Owner Barney Cunliffe added: “Whenever something major changes within an organisation you must look at it as an opportunity to re-examine what you’re doing and find ways to make positive changes for the future. We are very sad to see Hrishikesh go, but we are happy to see him follow his dreams; the whole team and we wish him lots of luck for the future.
“Rather than try to emulate what we had, Zoë and I felt that it was time to try something new and with the opening of our new restaurant at the Lake House, it felt like the ideal time to begin to diversify our culinary offering.

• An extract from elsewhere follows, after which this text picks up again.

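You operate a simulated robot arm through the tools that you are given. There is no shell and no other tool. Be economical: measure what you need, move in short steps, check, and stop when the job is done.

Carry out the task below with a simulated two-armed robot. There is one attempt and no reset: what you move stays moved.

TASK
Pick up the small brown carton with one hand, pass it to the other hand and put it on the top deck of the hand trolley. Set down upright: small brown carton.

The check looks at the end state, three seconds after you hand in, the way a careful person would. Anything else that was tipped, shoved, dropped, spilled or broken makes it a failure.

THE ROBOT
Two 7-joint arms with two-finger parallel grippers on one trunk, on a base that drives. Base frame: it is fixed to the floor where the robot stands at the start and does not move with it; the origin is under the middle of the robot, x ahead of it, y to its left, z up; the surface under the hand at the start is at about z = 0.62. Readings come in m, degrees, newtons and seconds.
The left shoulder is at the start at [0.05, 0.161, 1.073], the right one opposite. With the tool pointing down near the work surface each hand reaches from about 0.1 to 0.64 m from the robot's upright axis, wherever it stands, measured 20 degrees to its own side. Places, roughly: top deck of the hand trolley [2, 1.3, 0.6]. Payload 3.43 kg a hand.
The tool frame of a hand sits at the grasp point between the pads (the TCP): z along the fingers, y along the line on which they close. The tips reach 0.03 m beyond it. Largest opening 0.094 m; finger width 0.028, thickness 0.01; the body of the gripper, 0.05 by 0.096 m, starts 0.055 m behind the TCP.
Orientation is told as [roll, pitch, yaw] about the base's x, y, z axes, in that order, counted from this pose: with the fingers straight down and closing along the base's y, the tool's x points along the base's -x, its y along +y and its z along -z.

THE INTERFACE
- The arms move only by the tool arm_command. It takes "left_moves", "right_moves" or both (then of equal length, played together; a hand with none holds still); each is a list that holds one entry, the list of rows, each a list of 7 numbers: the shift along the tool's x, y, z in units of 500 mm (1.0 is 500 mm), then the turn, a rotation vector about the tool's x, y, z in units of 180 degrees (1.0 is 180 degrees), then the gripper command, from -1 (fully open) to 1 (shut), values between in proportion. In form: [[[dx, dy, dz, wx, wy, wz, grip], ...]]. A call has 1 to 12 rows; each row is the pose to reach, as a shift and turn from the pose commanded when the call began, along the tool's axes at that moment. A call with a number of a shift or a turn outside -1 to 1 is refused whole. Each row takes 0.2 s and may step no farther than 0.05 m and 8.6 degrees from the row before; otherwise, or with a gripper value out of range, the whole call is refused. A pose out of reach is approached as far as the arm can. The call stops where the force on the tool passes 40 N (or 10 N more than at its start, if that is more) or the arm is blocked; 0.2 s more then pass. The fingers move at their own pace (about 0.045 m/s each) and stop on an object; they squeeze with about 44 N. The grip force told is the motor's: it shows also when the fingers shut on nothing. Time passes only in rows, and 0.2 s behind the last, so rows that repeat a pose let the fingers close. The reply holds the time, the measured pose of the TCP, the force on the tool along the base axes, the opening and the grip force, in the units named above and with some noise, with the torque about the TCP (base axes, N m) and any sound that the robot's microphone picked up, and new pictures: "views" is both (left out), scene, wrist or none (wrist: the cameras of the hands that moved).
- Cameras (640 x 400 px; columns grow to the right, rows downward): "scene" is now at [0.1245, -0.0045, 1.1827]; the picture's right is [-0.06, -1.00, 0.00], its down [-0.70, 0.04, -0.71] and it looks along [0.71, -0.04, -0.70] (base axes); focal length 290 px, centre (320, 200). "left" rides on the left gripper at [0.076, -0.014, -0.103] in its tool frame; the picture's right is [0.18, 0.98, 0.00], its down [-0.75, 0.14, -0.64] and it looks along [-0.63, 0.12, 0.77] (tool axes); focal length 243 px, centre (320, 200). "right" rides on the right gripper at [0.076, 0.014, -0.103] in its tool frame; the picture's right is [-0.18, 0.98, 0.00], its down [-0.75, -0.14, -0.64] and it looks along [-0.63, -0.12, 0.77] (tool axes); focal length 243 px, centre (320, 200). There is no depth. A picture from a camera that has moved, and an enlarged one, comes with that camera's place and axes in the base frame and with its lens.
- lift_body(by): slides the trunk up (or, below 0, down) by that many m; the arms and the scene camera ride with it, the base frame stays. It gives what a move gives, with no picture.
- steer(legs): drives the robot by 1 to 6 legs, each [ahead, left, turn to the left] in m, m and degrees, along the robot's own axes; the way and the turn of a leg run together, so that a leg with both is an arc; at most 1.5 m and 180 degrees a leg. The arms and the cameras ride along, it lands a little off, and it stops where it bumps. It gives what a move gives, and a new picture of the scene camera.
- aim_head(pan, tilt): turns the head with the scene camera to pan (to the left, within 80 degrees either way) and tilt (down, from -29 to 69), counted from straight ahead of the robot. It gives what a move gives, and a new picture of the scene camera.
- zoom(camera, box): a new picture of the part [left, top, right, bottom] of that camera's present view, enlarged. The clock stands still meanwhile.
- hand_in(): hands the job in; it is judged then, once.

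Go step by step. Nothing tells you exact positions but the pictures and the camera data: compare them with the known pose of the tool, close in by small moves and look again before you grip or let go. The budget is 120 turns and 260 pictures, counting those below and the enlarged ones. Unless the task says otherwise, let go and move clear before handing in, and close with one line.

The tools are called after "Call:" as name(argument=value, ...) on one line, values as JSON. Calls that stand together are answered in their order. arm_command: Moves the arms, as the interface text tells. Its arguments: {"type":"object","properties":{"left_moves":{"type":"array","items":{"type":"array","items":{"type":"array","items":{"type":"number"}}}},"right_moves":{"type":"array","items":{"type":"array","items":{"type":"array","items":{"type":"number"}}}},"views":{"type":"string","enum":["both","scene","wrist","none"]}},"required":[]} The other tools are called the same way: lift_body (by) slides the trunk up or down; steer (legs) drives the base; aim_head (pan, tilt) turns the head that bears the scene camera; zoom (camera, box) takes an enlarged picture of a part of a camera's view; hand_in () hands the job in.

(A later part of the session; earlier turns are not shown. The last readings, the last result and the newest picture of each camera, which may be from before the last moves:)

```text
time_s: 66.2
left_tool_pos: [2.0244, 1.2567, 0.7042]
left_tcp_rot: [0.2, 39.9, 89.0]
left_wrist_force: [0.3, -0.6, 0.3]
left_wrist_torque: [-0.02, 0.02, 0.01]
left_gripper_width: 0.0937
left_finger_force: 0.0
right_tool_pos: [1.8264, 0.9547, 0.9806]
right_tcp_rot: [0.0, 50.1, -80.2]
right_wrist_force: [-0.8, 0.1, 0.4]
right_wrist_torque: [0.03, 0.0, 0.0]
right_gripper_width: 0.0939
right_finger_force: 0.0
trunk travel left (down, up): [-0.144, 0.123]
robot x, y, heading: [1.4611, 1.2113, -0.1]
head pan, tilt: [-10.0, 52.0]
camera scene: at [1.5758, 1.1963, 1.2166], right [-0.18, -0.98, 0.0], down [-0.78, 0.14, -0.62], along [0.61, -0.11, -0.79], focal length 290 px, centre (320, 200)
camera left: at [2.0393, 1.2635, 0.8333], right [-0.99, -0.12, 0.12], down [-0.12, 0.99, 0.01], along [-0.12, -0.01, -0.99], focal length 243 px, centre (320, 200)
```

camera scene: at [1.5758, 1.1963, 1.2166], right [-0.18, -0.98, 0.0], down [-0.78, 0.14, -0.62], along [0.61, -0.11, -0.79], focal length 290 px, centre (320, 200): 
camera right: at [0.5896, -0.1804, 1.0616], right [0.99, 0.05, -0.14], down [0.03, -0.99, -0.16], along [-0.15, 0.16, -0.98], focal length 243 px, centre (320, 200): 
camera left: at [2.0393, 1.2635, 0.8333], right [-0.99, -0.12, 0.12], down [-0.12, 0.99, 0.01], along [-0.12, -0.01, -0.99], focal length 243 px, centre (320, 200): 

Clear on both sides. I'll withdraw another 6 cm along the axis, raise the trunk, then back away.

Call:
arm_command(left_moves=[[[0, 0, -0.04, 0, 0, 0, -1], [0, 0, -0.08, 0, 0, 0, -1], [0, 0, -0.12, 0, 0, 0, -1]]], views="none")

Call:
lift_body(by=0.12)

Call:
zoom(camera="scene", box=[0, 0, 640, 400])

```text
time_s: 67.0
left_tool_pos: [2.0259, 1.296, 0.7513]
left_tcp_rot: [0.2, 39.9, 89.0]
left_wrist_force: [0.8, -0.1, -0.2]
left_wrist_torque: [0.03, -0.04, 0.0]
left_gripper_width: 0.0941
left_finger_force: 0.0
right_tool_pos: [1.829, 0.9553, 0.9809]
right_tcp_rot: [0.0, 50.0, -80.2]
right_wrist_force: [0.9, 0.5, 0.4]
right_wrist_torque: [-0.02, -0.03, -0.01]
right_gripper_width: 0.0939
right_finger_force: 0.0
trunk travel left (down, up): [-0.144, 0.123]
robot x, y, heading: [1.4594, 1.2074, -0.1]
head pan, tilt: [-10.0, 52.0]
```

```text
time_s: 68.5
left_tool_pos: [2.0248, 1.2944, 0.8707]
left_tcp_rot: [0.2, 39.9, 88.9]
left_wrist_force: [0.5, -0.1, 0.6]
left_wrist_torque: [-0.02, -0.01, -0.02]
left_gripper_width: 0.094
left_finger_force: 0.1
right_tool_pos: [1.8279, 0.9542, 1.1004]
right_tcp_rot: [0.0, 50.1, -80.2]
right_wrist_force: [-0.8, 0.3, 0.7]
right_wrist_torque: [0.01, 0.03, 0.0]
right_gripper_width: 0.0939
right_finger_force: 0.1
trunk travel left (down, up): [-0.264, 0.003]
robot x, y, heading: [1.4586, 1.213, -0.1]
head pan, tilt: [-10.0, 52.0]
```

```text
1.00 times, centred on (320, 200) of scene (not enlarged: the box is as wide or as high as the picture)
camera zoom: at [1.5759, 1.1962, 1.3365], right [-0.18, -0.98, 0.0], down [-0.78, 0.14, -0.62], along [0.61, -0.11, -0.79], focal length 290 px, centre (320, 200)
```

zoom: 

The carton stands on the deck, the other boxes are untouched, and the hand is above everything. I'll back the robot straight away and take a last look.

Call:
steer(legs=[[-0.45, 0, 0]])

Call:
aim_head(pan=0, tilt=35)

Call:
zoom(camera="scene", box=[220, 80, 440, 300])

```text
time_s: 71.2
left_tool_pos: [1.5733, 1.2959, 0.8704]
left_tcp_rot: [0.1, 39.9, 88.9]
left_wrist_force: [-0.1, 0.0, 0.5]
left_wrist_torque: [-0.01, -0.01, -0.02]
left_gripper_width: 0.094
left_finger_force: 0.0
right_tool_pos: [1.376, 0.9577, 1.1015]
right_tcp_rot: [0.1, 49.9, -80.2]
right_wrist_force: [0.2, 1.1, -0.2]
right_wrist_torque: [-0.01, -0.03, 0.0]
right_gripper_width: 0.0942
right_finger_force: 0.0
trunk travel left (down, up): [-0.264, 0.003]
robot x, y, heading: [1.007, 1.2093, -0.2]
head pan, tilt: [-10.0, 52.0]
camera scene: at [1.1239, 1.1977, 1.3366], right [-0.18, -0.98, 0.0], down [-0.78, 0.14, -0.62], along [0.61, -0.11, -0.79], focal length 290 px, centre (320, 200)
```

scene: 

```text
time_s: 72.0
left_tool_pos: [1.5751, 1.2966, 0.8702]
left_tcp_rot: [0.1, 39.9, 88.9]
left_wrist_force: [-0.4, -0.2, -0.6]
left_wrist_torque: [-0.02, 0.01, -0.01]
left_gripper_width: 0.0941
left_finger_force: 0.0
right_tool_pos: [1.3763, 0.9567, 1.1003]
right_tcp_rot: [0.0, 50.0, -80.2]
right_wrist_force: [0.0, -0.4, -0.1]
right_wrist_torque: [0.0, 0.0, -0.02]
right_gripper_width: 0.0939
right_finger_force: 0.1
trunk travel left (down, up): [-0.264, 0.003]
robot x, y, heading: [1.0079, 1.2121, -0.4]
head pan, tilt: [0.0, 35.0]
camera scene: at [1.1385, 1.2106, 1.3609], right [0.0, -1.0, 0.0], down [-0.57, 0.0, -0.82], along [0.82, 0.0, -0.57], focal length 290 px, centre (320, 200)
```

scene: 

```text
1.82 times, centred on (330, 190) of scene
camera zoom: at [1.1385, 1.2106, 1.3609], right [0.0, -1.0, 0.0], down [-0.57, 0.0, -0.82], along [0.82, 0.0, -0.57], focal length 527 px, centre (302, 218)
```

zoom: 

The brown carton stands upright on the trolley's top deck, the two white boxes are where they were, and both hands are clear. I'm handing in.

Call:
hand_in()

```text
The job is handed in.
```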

“We took this opportunity to appoint a new chef in each restaurant, and while the three chefs will work in partnership, each restaurant will be run independently. Ultimately, our aim is for our guests to be spoilt for choice and for Gilpin to be a complete foodie destination. One that’s built on a sustainable ethos.
“Sustainability has always been important to us, and now we have the chance to do something really extraordinary, with all chefs working together to ensure there is next to no food waste, something we believe will magnify their creativity as they strive to use every single part of the animal.”